Excerpts from the book of Chris Hadfield
See, a funny thing happened on the way to space: I learned how to live better and more happily here on Earth. Over time, I learned how to anticipate problems in order to prevent them, and how to respond effectively in critical situations. I learned how to neutralize fear, how to stay focused and how to succeed. Astronauts are taught that the best way to reduce stress is to sweat the small stuff.
Competence means keeping your head in a crisis, sticking with a task even when it seems hopeless, and improvising good solutions to tough problems when every second counts. It encompasses ingenuity, determination and being prepared for anything.
Astronauts have these qualities not because we’re smarter than everyone else. It’s because we are taught to view the world—and ourselves—differently. But you don’t have to go to space to learn to do that.
It’s mostly a matter of changing your perspective.
However, success, to me, never was and still isn’t about lifting off in a rocket (though that sure felt like a great achievement). Success is feeling good about the work you do throughout the long, unheralded journey that may or may not wind up at the launch pad. You can’t view training solely as a stepping stone to something loftier. It’s got to be an end in itself.
The secret is to try to enjoy it. I never viewed training as some onerous duty I had to carry out while praying fervently for another space mission. Training is hard and fun and stretches my mind, so I feel good when I persevere and finish—and I also feel ready to do it all over again.

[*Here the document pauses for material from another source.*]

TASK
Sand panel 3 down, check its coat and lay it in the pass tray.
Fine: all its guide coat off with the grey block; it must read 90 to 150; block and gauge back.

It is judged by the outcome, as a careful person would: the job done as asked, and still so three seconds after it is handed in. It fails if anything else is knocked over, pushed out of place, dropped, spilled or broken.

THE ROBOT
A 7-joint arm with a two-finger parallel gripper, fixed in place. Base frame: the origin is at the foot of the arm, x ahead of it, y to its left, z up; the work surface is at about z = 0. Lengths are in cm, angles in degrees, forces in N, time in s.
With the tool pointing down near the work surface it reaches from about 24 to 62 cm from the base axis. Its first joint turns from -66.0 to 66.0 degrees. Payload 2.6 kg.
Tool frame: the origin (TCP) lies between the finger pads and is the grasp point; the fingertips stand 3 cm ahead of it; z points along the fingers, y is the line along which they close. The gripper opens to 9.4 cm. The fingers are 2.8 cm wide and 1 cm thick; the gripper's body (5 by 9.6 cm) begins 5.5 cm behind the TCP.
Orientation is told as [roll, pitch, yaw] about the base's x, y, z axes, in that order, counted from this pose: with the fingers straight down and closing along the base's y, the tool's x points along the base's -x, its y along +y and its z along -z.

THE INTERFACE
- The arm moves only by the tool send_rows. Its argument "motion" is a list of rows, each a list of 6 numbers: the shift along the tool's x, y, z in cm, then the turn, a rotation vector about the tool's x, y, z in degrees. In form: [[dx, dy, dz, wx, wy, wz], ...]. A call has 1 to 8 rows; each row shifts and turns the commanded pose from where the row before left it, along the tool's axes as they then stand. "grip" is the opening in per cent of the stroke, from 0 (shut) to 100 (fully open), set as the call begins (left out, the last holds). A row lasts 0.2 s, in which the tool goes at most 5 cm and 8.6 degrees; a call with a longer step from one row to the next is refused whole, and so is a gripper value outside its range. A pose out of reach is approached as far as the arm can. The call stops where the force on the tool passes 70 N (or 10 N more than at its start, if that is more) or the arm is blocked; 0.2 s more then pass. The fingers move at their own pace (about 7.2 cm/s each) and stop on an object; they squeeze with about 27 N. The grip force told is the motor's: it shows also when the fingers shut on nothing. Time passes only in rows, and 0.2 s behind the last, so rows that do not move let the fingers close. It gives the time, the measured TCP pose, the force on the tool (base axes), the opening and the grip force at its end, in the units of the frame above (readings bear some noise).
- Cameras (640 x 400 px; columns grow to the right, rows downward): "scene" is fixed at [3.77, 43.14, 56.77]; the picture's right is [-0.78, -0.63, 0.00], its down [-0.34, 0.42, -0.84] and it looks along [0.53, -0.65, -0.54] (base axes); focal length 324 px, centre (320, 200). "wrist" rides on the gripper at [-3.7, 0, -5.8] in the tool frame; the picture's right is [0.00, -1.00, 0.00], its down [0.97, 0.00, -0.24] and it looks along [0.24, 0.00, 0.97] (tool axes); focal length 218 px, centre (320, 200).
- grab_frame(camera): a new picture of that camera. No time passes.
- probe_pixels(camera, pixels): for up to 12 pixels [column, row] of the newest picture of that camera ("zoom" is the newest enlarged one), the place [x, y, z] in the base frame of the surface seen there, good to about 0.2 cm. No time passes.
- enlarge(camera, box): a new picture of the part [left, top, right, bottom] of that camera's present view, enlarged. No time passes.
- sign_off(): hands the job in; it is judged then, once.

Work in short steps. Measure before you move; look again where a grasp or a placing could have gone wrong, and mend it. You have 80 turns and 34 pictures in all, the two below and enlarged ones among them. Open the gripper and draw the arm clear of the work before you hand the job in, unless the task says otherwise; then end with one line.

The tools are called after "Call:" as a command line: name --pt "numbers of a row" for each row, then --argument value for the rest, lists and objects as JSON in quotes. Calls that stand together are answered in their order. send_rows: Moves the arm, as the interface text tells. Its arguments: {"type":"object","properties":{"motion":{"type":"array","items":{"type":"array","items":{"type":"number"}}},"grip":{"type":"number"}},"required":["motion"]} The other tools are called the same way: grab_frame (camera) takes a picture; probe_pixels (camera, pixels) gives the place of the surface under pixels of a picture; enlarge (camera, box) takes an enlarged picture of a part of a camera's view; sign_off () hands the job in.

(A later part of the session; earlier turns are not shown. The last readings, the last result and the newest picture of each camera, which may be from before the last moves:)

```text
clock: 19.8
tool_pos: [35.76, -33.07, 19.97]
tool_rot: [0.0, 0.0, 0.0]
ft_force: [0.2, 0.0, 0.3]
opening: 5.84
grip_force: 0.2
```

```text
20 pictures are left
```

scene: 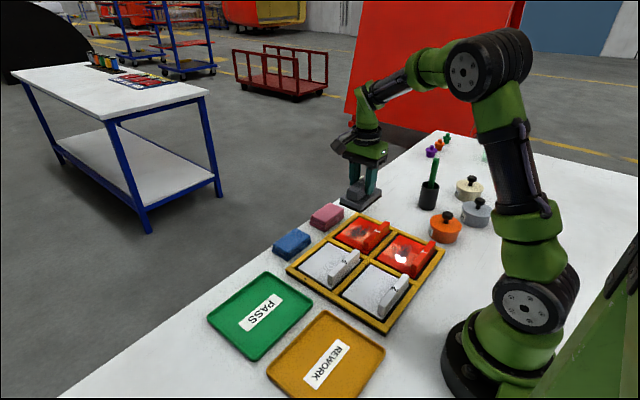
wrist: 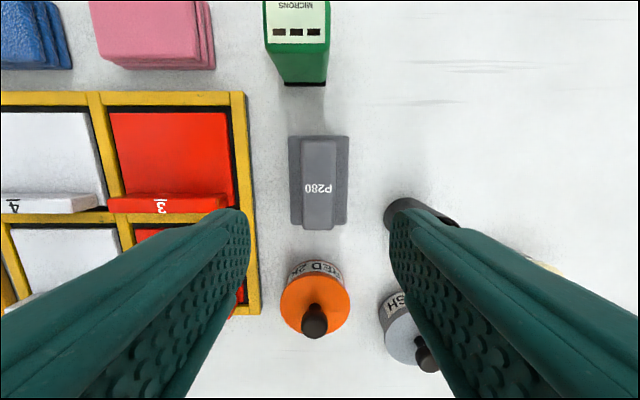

In space flight, “attitude” refers to orientation: which direction your vehicle is pointing relative to the Sun, Earth and other spacecraft. If you lose control of your attitude, two things happen: the vehicle starts to tumble and spin, disorienting everyone on board, and it also strays from its course, which, if you’re short on time or fuel, could mean the difference between life and death.
In my experience, something similar is true on Earth. Ultimately, I don’t determine whether I arrive at the desired professional destination. Too many variables are out of my control. There’s really just one thing I can control: my attitude during the journey, which is what keeps me feeling steady and stable, and what keeps me headed in the right direction. So I consciously monitor and correct, if necessary, because losing attitude would be far worse than not achieving my goal.
In a crisis, the “why” is irrelevant. I needed to accept where I found myself and prioritize what mattered right that minute, which was getting back on the ground ASAP. There would be plenty of time later to try to figure out the why.
If you’re focused on the wrong things, like the bee in your helmet or whose fault it is that the g-suit came unplugged, you are likely to miss the very narrow window of opportunity to correct a bad situation.
Forward planning was an easy way to show the people who made it possible for me to do my job that I didn’t take them for granted. Making a flowery toast afterward, thanking your nearest and dearest for all their support, just won’t cut it if, again and again, you’ve passed up opportunities to show appreciation in real time.
My point, though, is that saying thank you every once in a while just isn’t enough when you’re demanding that other people make real sacrifices so you can pursue your goals. It’s not only the fun, showy things like vacations that get the message across. You also have to be willing to do what you can to create the conditions that allow your partner the freedom to focus single-mindedly at times.
Prioritizing family time—making it mandatory, in the same way that a meeting at work is mandatory—helps show the people who are most important to me that they are, in fact, important to me.
Over the years, I’ve realized that in any new situation, whether it involves an elevator or a rocket ship, you will almost certainly be viewed in one of three ways.
As a minus one: actively harmful, someone who creates problems. Or as a zero: your impact is neutral and doesn’t tip the balance one way or the other. Or you’ll be seen as a plus one: someone who actively adds value.
Everyone wants to be a plus one, of course. But proclaiming your plus-oneness at the outset almost guarantees you’ll be perceived as a minus one, regardless of the skills you bring to the table or how you actually perform. This might seem self-evident, but it can’t be, because so many people do it. Sometimes the motivation is over-eagerness rather than arrogance, but the effect is the same.
Loneliness, I think, has very little to do with location. It’s a state of mind. In the center of every big, bustling city are some of the loneliest people in the world. I’ve never felt that way in space. If anything, because our whole planet was on display just outside the window, I felt even more aware of and connected to the seven billion other people who call it home.
If you start thinking that only your biggest and shiniest moments count, you’re setting yourself up to feel like a failure most of the time.
Personally, I’d rather feel good most of the time, so to me everything counts: the small moments, the medium ones, the successes that make the papers and also the ones that no one knows about but me.
The challenge is avoiding being derailed by the big, shiny moments that turn other people’s heads. You have to figure out for yourself how to enjoy and celebrate them, and then move on.
What we do in space is serious, yes, but it’s also incredibly fun. It’s not just about the epic EVA but the M&Ms dancing merrily inside the package, colliding colorfully in weightlessness.
Life is full of so many small, unexpected pleasures, not just in space but right here on Earth, and I think I see them more clearly now than I used to because microgravity insists you pay attention. Weightlessness is like a new toy you get to unwrap every day, again and again—and it’s a great reminder, too, that you need to savor the small stuff, not just sweat it.